Entretien professionnel : défaut
Aux termes de l’article L 6315-1 du Code du travail, le salarié bénéficie tous les deux ans d’un entretien professionnel avec son employeur consacré à ses perspectives d’évolution professionnelle, notamment en termes de qualifications et d’emploi. En l’espèce, entre l’entretien d’octobre 2015 et son départ de l’entreprise, fin décembre 2017, dans le cadre d’une rupture conventionnelle convenue en octobre 2017 et autorisée par l’inspecteur du travail le mois suivant, le salarié n’avait pas bénéficié d’un entretien professionnel.

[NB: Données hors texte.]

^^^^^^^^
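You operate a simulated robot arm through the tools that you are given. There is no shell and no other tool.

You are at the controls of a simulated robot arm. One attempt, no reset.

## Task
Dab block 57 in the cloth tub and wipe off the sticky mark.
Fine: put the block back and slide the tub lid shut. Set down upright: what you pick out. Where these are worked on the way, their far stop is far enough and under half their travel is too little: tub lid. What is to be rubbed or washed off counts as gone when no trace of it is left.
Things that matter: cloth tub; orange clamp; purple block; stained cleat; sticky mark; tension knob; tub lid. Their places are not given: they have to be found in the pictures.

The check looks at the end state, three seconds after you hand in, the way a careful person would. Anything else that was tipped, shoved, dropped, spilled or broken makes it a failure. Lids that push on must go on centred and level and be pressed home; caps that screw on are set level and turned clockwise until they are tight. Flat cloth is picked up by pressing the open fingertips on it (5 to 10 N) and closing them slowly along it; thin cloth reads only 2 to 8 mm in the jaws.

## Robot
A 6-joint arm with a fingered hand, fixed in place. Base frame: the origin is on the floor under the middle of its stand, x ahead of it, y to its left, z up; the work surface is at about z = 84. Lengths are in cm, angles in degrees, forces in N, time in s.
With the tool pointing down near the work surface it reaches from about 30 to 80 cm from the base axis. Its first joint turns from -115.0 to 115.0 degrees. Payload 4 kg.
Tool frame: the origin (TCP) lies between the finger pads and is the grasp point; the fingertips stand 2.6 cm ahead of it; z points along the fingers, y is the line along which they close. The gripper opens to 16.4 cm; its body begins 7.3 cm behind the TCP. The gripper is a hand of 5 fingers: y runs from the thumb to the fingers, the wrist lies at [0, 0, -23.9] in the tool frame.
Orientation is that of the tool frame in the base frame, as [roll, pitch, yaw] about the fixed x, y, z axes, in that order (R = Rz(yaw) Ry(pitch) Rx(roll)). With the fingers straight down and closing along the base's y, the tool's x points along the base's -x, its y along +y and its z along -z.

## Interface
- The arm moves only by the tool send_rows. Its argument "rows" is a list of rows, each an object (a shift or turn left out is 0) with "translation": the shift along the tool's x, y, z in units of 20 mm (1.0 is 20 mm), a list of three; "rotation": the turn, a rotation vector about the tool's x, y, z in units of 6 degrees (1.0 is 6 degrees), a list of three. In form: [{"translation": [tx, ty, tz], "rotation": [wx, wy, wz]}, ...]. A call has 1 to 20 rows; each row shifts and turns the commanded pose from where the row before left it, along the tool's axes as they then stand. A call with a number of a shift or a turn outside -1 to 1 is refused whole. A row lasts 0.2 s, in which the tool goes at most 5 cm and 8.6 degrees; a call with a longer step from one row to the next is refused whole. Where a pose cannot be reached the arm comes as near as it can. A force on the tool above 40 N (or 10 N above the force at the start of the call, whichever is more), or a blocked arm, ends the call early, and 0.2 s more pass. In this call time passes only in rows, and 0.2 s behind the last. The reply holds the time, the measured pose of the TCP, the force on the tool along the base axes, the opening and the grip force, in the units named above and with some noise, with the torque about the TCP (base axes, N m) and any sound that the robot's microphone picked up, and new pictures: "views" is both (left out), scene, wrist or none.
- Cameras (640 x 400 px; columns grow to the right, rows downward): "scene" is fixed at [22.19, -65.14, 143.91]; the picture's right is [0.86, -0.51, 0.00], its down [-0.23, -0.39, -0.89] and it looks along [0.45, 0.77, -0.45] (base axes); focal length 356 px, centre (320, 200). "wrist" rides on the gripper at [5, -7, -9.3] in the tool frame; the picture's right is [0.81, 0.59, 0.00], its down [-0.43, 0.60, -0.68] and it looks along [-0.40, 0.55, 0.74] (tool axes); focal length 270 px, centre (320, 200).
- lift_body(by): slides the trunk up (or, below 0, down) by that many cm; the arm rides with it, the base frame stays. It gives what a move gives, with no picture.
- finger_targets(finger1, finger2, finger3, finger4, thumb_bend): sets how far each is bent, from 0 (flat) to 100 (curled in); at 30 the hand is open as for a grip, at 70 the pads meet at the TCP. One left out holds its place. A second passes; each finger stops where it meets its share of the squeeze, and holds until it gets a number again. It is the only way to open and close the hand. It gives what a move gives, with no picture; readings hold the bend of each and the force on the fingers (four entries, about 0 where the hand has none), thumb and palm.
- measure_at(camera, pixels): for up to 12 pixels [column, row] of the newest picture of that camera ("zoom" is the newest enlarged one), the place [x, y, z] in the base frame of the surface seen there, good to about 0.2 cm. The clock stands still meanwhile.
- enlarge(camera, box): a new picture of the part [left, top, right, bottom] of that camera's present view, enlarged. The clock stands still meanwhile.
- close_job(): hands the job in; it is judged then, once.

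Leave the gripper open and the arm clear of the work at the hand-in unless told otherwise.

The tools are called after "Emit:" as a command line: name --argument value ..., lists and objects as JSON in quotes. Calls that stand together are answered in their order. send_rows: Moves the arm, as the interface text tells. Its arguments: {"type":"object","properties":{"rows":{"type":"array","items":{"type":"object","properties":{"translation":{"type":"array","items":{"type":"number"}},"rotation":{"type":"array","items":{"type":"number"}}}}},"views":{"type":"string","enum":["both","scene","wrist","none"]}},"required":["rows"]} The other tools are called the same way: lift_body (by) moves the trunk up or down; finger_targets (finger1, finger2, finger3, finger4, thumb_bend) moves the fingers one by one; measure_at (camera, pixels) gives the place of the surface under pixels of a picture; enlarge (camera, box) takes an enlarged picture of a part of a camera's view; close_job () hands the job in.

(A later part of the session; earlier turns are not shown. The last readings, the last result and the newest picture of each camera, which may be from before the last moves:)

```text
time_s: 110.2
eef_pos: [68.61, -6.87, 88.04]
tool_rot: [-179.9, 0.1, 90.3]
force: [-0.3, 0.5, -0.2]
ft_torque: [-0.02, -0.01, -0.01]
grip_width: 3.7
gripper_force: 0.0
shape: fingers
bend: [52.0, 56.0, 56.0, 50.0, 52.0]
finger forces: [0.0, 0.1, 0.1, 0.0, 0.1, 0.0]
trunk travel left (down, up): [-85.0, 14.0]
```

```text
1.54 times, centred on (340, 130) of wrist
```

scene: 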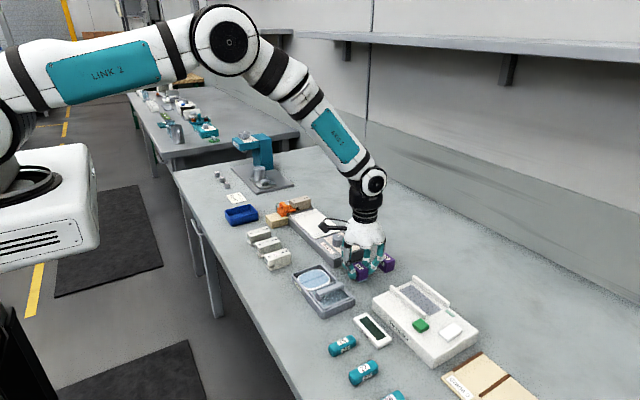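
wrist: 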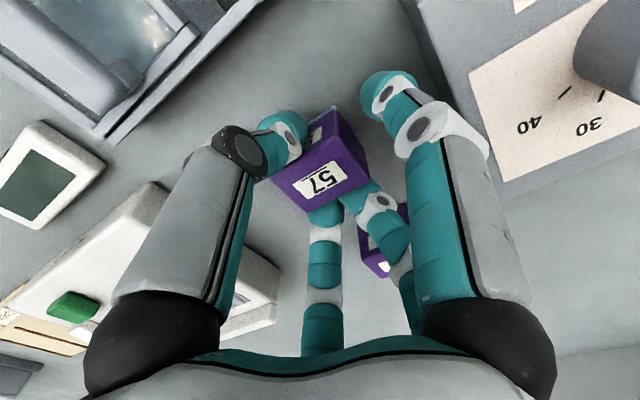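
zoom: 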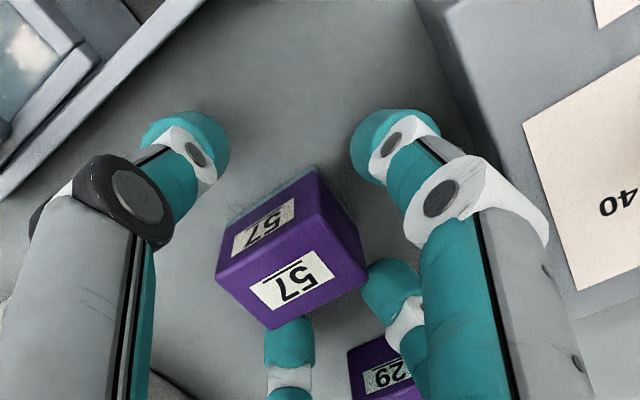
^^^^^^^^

Mais pour ouvrir droit à des dommages et intérêts à ce titre, il lui appartenait de rapporter la preuve du préjudice que l’absence d’entretien lui avait causé. (Versailles, 19 mai 2021, RG no 19/00371)
Mise à la retraite : modalités
N’ayant pas respecté le délai de trois mois avant l’anniversaire du salarié pour l’interroger sur son intention de partir à la retraite, l’employeur ne pouvait pas utiliser la possibilité de mise à la retraite pendant l’année qui a suivi la date à laquelle l’intéressé a atteint l’âge de 65 ans. La mise à la retraite, ainsi intervenue de manière irrégulière, produit les effets d’un licenciement nul, puisque fondé uniquement sur l’âge du salarié, et donc discriminatoire. (Paris, 19 mai 2021, RG no 18/11533)
CDD : rupture anticipée
Dans le cadre de la rupture anticipée d’un contrat à durée déterminé, aucun texte n'impose un délai minimal entre la convocation du salarié et l'entretien, ni n'exige que la lettre de convocation mentionne l'adresse de l'inspection du travail ou de la direction départementale du travail. (Toulouse, 9 juillet 2021, RG n° 19/03750)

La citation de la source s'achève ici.